Friday, April 17, 2009

Consumer Focus

Consumer Focus has produced a report regarding the state of copyright laws in the UK. It says
The UK’s copyright laws have been rated “the worst, by far’” in a survey of 16 countries, beating the emerging economies of both Thailand and Argentina to last place, say Consumer Focus and the Open Rights Group today.Ironically it was the UK that first developed copyright law as long ago as the 16th century, but while other nations evolved their laws in line with advances in technology, new media and everyday practice, the UK has singularly failed to keep up.As a result, millions of unsuspecting UK consumers are being needlessly criminalised by out of date intellectual property laws. It is currently a copyright violation to rip a CD that you own on to your PC or iPod – even though over half (55%) of British consumers admit to doing it and three in five (59%) think this type of copying (format shifting) is perfectly legal.
While I understand the need to protect intellectual property I also welcome the opportunity to be able to legally utilise the items that I've purchased in a reasonable way. All good then?
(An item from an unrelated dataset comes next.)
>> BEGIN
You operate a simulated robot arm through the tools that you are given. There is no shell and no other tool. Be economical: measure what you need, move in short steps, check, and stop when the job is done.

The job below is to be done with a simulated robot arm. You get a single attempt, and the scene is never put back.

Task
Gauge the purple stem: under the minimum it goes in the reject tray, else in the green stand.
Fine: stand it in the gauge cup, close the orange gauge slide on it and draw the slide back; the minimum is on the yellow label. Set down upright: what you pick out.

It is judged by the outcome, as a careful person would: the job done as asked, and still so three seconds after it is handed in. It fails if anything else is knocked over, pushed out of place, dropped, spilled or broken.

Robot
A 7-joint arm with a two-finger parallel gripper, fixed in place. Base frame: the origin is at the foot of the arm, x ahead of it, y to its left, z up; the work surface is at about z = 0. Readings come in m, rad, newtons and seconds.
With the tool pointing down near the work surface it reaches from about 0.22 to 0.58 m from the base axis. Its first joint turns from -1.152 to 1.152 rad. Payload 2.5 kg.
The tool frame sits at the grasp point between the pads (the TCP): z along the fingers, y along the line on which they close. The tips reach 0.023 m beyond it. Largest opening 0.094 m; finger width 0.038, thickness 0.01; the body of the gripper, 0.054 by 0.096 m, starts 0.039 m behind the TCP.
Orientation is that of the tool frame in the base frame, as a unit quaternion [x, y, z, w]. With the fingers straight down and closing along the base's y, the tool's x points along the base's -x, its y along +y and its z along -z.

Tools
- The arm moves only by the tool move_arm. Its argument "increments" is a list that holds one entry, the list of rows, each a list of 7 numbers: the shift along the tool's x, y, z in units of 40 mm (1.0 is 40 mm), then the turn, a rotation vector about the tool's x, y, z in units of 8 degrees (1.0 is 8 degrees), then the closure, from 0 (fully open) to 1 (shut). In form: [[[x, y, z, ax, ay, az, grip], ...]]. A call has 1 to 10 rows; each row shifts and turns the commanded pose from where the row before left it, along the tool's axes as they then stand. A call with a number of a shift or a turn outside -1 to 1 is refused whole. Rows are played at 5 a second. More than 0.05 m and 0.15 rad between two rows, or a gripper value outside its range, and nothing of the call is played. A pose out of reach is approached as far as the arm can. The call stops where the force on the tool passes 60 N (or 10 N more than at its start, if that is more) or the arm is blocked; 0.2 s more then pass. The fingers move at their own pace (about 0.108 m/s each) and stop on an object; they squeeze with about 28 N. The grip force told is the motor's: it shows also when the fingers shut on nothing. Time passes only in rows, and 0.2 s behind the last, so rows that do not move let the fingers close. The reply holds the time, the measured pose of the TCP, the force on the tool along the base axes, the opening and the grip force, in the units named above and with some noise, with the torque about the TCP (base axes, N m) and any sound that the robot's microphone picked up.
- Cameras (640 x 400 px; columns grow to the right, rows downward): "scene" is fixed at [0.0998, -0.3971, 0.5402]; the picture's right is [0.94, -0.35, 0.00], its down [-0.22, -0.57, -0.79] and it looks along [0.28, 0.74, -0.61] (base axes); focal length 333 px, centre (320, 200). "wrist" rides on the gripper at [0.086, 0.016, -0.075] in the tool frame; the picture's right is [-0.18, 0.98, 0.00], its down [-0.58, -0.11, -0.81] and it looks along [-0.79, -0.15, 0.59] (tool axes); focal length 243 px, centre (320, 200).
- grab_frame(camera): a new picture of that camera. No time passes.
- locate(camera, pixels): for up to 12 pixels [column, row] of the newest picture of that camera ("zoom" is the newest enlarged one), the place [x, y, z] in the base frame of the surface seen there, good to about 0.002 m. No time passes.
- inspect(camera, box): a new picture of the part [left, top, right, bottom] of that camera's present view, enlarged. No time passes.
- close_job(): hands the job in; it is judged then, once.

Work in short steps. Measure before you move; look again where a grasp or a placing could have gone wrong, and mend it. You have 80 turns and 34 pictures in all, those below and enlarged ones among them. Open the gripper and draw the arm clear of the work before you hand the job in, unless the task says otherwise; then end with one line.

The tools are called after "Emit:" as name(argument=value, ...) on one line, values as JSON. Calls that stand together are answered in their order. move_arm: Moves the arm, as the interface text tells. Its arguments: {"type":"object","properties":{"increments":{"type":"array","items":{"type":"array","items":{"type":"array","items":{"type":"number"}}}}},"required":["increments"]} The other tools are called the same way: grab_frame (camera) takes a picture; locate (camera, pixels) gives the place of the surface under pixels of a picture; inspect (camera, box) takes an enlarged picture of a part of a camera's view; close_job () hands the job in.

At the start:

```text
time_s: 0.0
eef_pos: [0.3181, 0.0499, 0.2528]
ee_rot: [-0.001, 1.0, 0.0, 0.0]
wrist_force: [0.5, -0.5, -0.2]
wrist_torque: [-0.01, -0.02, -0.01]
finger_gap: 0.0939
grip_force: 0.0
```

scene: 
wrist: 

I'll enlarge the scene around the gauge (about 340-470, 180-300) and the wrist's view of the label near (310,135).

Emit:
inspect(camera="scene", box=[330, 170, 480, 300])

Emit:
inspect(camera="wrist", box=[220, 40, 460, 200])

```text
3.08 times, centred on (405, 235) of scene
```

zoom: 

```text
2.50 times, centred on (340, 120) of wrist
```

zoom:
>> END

Well .. .. ..

Have a quick look around the Customer Focus site and you'll see the link to the National Social Marketing Centre (NSMC, although the url is NSMS for some reason), a joint venture between Consumer Focus and the Department of Health which describes social marketing as
an adaptable approach, increasingly being used to achieve and sustain behaviour goals on a range of social issues.

While formal definitions vary, three key elements commonly appear:
1. Its primary aim is to achieve a particular 'social good' (rather than commercial benefit), with clearly defined behavioural goals.
2. It is a systematic process phased to address short, medium and long-term issues.
3. It uses a range of marketing techniques and approaches (a marketing mix). In the case of health-related social marketing, the ‘social good’ can be articulated in terms of achieving specific, achievable and manageable behaviour goals, relevant to improving health and reducing health inequalities.
All of which I find quite worrying. On the one hand you have a statutory organisation that is campaigning for a fair deal for consumers but on the other they are involved in social manipulation through marketing. One to watch out for I think.